**WORK INSTRUCTIONS**
- 1) Repeat the span of the provided text whose first words are "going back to" and whose last words are "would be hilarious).".
- 2) Take up the provided text again after its last words.
---------- PROVIDED TEXT
Matt Bai has an interesting take on Tuesday’s elections and what they mean for the national parties. His number one take-away is that the elections demonstrated that Obama’s insurgent campaign was no fluke. The Establishments of both parties have never had less control over who the candidates or nominees will be. Anyone with significant constituencies can raise sufficient money outside of traditional sources and make a run for high office. The old levers of influence don’t work anymore. Obama demonstrated that in 2008, and Rand Paul, Joe Sestak, and Bill Halter demonstrated it this week.
It’s no longer possible for a party campaign chairman to snap his fingers and clear the field for his preferred candidate. In Pennsylvania, even the president, vice-president, governor, mayors of Philly and Pittsburgh, the DSCC, the DNC, and the unions could not guarantee a victory for Arlen Specter over a candidate who didn’t even have a campaign manager. This is trailblazing stuff and it isn’t supposed to happen. It’s especially not supposed to happen in the Senate which originally had its members selected by state legislatures. I don’t mean to suggest that a former three-star admiral who worked in President Clinton’s National Security Council is some kind of outsider, but there’s nothing in Sestak’s blueprint for victory that couldn’t be emulated by someone else who has the constituencies needed to raise sufficient cash. Rand Paul proved that. He’s never held political office before.
It is possible to have a reasonable facsimile of the general electorate in the Senate for the first time in history. Is it any surprise that the Senate has slowly morphed into a smaller copy of the House? Nothing can get done in the Senate these days because the rules give the minority too much power and the people provide too much accountability. It’s supposed to be far removed from electoral politics. That was how it was designed and envisioned. That’s how it operated for a hundred and thirty years. Now everything is done with an eye towards fundraising and elections. Either we need to go back to indirect elections or we need to change the rules of the Senate to reflect reality. The people want to hold their Senators accountable.
going back to indirect elections, as the tea party wants, is a non-starter. the voters would reject it, and with good reason (although watching the tea partiers fight against their own idea would be hilarious).
The Senate has been our House of Lords for a long time, except unlike the British Model…
…our Lords have a LOT of power and they use it to no good end.
Personally, I would have no problem doing away with the senate, which I see as an anachronism. In the 1960s, these people delayed civil rights legislation. In the present day, they have twisted health care reform into a bailout of the insurance companies, they’ve gutted necessary financial reform, their climate bill is in doubt, and they want to force every working american to carry a biometric ID. And that’s the supposed GOOD GUYS!
change the rules or scrap the institution.
So we may as well go unicameral and save everyone some money and time.
one of the benefits of our Senate is that it provides the kind of extraordinary stability that makes America one of the most attractive places to invest. It also creates a check on power within the legislative branch, making it easier to defeat populist foolishness that props up with every crisis. So, a bicameral system is desirable, but that doesn’t require us to have filibusters, secret holds, and other nonsense that creates a tyranny of the minority.
--------------------
---------- DATASET SECTION
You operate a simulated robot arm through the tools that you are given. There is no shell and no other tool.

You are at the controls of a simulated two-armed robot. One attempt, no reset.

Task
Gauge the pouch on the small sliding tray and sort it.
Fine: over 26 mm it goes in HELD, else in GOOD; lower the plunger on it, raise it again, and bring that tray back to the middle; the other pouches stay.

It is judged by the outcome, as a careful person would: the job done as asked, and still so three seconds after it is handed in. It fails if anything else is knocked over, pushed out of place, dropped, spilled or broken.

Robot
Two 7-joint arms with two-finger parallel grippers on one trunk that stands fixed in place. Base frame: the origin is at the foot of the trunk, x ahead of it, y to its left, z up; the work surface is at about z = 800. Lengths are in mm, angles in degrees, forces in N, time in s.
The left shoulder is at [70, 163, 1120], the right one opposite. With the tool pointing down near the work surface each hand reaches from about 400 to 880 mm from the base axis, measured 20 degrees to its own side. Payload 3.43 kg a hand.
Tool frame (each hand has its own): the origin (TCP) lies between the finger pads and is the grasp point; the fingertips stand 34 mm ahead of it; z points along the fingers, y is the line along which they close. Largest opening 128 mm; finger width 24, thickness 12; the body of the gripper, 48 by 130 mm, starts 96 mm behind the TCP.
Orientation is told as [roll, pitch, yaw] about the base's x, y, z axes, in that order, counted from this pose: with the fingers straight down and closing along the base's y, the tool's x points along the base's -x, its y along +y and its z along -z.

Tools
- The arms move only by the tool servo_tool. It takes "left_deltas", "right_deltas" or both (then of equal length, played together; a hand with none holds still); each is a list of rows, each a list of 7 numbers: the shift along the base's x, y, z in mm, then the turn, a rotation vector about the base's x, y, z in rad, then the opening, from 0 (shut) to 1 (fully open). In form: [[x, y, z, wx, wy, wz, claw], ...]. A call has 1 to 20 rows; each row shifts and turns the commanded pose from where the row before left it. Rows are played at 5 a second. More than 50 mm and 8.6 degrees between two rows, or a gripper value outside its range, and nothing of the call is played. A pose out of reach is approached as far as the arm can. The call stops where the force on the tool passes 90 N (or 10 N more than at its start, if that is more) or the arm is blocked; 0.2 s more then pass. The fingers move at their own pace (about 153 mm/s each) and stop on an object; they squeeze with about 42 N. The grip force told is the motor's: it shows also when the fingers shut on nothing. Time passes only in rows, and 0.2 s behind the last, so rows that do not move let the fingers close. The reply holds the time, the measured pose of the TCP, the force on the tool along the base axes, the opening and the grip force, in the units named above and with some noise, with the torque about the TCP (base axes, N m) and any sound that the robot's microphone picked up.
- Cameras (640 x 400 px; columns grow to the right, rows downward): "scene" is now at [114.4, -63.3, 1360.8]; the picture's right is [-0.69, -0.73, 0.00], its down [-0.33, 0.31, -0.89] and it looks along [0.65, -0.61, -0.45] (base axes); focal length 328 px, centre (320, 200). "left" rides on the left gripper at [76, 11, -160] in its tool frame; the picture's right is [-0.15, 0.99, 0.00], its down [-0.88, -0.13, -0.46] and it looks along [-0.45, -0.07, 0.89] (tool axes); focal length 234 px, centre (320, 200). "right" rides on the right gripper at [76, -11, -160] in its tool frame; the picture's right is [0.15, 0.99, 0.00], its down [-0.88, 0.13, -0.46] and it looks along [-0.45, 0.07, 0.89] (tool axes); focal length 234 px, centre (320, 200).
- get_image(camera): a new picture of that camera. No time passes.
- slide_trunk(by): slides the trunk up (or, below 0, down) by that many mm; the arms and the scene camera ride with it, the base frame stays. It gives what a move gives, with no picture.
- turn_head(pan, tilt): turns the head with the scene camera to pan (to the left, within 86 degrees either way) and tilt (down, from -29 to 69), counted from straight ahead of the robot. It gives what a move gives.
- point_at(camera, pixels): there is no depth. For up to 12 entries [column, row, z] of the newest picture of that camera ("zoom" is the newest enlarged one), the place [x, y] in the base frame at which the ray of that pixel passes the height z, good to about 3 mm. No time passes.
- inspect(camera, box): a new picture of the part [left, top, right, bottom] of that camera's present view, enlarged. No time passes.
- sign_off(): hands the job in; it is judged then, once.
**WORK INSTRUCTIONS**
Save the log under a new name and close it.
--------------------
**ANSWERS TO THE TASKS**
- 1)
going back to indirect elections, as the tea party wants, is a non-starter. the voters would reject it, and with good reason (although watching the tea partiers fight against their own idea would be hilarious).

- 2)
It also creates a check on power within the legislative branch, making it easier to defeat populist foolishness that props up with every crisis.
What populist foolishness? Do you really think that the House would pass a measure to abolish the Fed if there wasn’t a Senate?
Not this House, but another one might.
Remember Terri Schiavo? Remember the condemnation of MoveOn.org and ACORN? Congress will do any number of stupid things in the heat of the moment, and the Supreme Court doesn’t undo all of them.
Of course, and didn’t the Senate join the House in most of those(or would have in the of MoveOn.org)?
Remember when I said the Senate now resembles a smaller version of the House? They all face the electorate. They all have to raise loads of money.
But, the Senate is like a sieve. It catches most of the big bullshit, along with most of what is worthwhile.
No! Let’s first get proportional representation—true democracy—and then a national third party can emerge. Otherwise the divisions will only become sharper. An end to the 60-vote majority would do wonders, too. Well, none of this is going to happen in this sclerotic, retro world we live in.
All this does is take the deal-making from within the factions of parties and causes it to be between parties seeking a governing coalition.
Parties exist so long as it is an efficient way of campaigning for election and communications in the development of legislation and governance.
The situation we have now is that the two-party system is still the efficient way of campaigning because of the high cost of entry of other parties. But both parties are being paralyzed by the intra-party factions in governing.
And part of this has to do with so many high-stakes issues having coming home to roost after decades of neglect.
It’s the only way to get a third or fourth NATIONAL party off the ground. The two parties will never change things to disadvantage themselves. When was the last time a constitutional ammendement was ratified? Are we really to believe that the constitution is such a perfect document that we don’t have the intelligence, wil and means to create an really more perfect union, a new union based on the founding principles but adapted to our needs? We are taught to believe we are less gifted than the ‘Founders’. As if more than two hundred years ago they could have had such foresight. No one ever has. Well, god does in the bible and it seems to outsiders that U.S.-ians analyse the constitution as if it were a holy text. It’s as man-made as the bible and could use some improvement, in my opinion, a parliament with proportional representation across the entire country. Then three people in Wyoming don’t to tell the millions upon millions in the huge cities what’s going to be done with their taxes. And there is much more. The founders were not gods.
but there’s nothing in Sestak’s blueprint for victory that couldn’t be emulated by someone else who has the constituencies needed to raise sufficient cash.
That is the real key. Sestak had enough money from his House campaigns that he could do despite being cut off by Obama and Co. Randal Paul had his father’s network. If it weren’t for his father, he wouldn’t have had the money to challenge the McConnell machine. So in the end, it still comes down to money. Look at Brunner. Look at Marcy Winograd. They both need(or needed) money.
Going back to indirect elections would be asking the people to hold their legislators accountable for holding their Senators accountable. This would make it more difficult to get accountability, given how compromised most state legislatures are.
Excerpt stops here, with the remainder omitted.